Ponder for a moment the tone in a therapists office. In most cases there are strict prohibitions about hugging and touching. There is a plan of abstraction, one born ultimately in the utterly fascistic and repressed Vienna of the 19th century.
You are supposed to talk about emotions, and feel them if you can, but always there is a distance between you and the therapist. There is a tacit claim made that “this is how people interact”, with the further tacit claim that “this is a cold world, and you cannot expect to get too close to anyone”.
The entire therapeutic experience depends on money. Run out of money or coverage, and your relationship with that therapist is at an end. It is entirely contingent. There is no loyalty, no true friendship even possible, since it is frowned on by the ethicists of the profession. There are rules which state that distance must be maintained.
Ponder going into such a room desperate for love, for nurturing, for reassurance, for hope, for some giving spirit to demonstrate the world is not an intrinsically hostile place, and then ponder the immediate shock that “oh, this is a slow process. Tell me why you think you are depressed, agitated, angry”. Ponder the immediate shift that has to happen from the desperate need for a hug, and someone to say ‘its going to be OK. I have your back.” to “tell me how that makes you feel.”
Many of us did not have the word love in our homes. It was not a word we used in our home. I was never told I was loved. I was never hugged. And when I was in my late teens, all I knew was that something was missing, but I didn’t have the faintest idea what it might be. I had no way to compare happy homes with my own. All I knew was that I was miserable.

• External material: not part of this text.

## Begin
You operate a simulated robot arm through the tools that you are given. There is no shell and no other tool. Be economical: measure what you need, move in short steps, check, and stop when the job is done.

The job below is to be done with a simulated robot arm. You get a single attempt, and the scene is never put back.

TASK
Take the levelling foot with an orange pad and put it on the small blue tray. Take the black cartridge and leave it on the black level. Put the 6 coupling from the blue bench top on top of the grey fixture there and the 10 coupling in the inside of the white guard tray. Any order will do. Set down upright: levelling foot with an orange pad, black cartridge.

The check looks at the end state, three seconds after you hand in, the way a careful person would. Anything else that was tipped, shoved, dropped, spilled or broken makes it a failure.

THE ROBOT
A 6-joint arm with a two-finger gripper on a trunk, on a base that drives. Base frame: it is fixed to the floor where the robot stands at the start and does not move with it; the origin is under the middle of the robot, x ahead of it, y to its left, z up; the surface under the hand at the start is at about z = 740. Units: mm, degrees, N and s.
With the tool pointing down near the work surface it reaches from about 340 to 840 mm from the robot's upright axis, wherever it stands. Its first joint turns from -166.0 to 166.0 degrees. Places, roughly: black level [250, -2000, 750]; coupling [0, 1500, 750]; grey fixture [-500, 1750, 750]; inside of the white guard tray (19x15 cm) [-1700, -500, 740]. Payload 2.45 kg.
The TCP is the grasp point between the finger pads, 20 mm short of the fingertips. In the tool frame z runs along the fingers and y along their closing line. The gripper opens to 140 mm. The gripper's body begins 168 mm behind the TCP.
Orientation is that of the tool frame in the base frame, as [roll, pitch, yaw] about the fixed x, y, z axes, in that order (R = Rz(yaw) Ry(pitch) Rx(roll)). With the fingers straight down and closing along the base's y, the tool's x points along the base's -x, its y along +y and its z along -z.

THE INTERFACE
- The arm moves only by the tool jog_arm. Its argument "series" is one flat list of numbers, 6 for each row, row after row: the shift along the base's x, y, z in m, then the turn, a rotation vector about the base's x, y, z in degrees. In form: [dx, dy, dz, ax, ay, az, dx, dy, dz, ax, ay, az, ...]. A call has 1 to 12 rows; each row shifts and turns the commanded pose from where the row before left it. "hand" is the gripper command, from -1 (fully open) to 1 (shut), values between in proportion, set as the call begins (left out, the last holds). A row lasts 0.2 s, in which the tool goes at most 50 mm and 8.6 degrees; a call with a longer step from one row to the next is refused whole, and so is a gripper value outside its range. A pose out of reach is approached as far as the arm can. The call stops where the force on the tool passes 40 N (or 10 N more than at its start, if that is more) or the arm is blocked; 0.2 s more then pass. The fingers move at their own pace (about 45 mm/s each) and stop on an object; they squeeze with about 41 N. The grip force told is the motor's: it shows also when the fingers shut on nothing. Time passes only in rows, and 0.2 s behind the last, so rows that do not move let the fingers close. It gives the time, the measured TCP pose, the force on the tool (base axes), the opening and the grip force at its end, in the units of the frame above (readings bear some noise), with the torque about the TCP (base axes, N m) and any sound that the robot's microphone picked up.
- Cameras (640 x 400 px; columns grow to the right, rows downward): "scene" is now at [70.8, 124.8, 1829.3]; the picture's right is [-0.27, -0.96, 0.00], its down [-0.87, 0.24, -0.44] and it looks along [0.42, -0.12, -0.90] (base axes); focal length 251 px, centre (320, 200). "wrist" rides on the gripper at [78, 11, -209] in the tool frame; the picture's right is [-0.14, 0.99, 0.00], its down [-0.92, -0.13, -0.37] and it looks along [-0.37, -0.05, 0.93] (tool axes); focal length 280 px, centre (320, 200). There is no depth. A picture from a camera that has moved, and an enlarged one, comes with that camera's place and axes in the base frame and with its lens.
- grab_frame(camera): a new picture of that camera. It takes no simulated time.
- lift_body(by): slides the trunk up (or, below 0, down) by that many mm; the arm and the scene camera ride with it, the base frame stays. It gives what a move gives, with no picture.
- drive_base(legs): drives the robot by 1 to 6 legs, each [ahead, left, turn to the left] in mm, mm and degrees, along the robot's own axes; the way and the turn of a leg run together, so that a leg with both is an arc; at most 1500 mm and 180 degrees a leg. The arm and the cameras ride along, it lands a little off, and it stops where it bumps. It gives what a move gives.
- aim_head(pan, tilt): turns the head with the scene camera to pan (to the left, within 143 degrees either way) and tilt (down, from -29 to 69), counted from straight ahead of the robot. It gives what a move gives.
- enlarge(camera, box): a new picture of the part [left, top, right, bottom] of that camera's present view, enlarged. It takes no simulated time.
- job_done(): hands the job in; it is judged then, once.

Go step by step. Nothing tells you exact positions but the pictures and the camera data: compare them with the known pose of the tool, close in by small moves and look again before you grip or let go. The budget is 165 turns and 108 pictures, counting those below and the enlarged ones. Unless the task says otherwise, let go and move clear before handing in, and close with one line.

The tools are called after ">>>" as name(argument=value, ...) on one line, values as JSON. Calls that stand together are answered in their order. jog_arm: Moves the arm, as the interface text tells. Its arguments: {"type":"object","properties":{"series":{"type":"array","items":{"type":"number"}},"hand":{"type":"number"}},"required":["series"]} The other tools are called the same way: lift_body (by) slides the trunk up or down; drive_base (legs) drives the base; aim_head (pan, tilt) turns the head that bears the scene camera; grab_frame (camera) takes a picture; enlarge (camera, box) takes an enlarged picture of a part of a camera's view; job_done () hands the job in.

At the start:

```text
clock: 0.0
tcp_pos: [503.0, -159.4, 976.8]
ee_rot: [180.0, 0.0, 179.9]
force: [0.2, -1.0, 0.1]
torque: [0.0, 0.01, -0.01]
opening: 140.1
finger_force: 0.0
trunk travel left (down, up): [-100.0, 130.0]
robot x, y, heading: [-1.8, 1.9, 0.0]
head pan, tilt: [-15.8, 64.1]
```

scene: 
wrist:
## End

So they direct you into this track where you read psychology. You learn about intrafamilial dynamics. You develop a shaded trust in the therapist, who is of course liable to disappear at any time, permanently.
What if you had centers where people singing and dancing, where they were happy, and were happy to share their happiness with everyone? What if hugging were easy? What if people were emotionally open? Some cultures are like this today. None of them has ever contemplated conquering the world.
My work continues, but I think I am getting much closer to where I need to be.